Neither can the mutual inductance, or in this case partial cancellation of the magnetic effects by the adjacent core. DC tests will give a silly answer at 50 Hz

Table suggest

millohms per meter

for 240mm there are 3 useful figures
0.180 resistance result on DC

note the slightly different resistance at AC -

0.190 real part AC
(as current is reduced nearer center of conductors so more has to flow in the reduced area at the edges - so skin depth increases resistive loss.)

0.150 imaginary part  AC (this is the energy put into and recovered in generating, destroying and then reversing the magnetic field in the space around the cable and is quarter of a cycle behind the resistive contribution)

0.24 total effect - now that should equal to the vector sum of the above. Lets check that.

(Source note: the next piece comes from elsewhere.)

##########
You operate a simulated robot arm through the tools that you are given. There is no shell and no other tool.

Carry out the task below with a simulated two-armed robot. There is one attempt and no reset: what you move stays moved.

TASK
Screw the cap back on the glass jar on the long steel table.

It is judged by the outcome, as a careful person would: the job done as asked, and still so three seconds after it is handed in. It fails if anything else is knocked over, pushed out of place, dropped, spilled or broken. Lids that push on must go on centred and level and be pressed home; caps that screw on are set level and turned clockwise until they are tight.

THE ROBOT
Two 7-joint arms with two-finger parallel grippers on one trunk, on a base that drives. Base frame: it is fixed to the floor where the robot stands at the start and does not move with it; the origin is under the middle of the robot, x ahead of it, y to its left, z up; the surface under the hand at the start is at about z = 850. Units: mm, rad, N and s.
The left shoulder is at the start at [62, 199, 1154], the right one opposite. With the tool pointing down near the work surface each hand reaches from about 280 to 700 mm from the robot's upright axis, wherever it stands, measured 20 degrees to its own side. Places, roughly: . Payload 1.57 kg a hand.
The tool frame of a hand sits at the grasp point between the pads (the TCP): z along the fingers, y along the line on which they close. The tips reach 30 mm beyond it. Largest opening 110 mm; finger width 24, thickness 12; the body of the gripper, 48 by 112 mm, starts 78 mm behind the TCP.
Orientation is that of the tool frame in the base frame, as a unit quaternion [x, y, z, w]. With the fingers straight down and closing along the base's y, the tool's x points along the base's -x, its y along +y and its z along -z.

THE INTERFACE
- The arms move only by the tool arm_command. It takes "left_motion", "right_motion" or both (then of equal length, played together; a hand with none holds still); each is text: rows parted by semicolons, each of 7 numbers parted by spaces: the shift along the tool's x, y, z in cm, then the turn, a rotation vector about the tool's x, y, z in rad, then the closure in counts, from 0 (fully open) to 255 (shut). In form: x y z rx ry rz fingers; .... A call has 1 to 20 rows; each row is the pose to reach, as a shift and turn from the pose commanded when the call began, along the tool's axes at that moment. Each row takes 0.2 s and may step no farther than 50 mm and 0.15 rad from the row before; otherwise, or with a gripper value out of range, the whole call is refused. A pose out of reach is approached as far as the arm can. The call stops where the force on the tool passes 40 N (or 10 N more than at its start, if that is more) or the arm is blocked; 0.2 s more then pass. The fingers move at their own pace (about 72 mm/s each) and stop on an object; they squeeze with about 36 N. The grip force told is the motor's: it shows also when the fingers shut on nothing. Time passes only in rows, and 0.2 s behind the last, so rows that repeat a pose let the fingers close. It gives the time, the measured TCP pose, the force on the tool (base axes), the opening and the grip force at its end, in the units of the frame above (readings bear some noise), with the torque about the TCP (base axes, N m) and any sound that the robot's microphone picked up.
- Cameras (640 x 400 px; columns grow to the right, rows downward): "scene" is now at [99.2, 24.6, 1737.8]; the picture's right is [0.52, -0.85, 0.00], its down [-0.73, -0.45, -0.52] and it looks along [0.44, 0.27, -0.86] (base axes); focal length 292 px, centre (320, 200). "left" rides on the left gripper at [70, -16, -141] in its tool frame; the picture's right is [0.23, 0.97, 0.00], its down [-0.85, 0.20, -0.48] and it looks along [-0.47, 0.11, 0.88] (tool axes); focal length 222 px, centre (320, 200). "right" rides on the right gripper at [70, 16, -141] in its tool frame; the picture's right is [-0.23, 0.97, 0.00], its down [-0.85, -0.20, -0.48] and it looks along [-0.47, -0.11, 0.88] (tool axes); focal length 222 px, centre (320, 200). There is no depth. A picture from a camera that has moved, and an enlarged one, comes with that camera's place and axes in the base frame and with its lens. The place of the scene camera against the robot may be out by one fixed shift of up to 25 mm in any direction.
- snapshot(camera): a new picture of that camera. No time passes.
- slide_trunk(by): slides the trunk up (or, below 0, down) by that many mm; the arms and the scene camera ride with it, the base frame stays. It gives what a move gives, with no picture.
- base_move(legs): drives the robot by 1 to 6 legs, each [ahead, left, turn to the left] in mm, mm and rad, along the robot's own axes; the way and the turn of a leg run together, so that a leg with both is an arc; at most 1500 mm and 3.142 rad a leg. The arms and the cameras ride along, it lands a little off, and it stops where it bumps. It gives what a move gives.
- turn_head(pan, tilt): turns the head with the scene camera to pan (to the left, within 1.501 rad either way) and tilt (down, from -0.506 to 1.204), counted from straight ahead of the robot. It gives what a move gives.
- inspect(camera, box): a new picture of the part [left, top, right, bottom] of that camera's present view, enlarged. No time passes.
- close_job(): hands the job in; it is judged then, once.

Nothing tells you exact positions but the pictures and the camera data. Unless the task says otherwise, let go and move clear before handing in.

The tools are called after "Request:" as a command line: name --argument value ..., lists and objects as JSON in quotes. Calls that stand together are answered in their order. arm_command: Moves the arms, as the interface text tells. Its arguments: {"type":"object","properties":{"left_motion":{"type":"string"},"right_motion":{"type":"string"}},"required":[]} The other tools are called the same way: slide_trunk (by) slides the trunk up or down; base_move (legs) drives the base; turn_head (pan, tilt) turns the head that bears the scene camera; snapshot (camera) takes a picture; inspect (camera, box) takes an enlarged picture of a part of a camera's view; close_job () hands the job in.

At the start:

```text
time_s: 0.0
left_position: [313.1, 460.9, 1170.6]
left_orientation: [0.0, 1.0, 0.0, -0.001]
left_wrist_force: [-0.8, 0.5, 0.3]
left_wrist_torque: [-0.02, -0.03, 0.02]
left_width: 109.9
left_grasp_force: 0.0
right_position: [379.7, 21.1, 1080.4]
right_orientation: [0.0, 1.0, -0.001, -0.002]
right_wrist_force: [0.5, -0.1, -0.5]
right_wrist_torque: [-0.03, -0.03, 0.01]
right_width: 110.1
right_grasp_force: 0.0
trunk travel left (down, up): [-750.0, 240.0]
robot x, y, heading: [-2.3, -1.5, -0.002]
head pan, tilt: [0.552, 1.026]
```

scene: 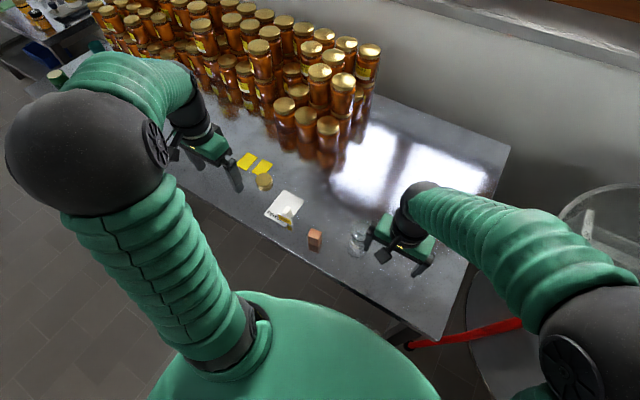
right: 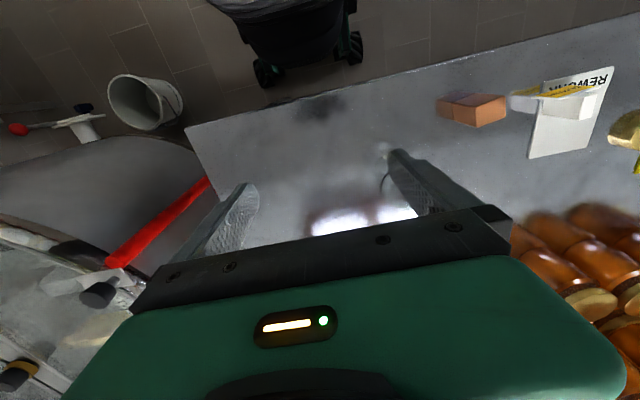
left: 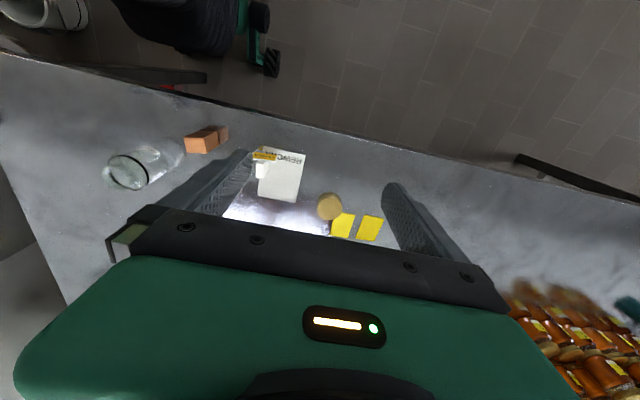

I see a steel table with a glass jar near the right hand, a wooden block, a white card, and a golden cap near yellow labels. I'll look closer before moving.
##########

     sqrt (0.19² + 0.15²) (full Pythag no approximations at 1AM here..) that is sqrt (0.0361 +0 .0225) = 0.242 milliohms per metre length

So table 3rd col is correct and not really needed.

Now you have 100m and 476A so  24.2 milliohms equivalent over the full length

and then at that current I*Z  = 11,5 V drop.

So either of your approximations is OK to within a few %, as expected.

regards Mike

PS beware of my posts made late at night - there may be beer related errors !!

PPS edited in the morning after to correct punctuation and a late night typo

I would take your capability, even with the beer handicap! Thank you as always for your full and measured response. The forum can count itself lucky to have you!

I forgot to mention in my post that the load current is at a power factor of 0.8 which is almost the same as the power factor of the cable. That is not always the case, so I assume that is why the sin part of the formula is included. 
I therefore assume that multiplying the voltage drop calculated using (mv/A/m)z by the load power factor of 0.8 would be incorrect.

Your point about skin effect is really interesting, I hadn’t noticed that in the tables. It appears to start having an impact around 95mm2.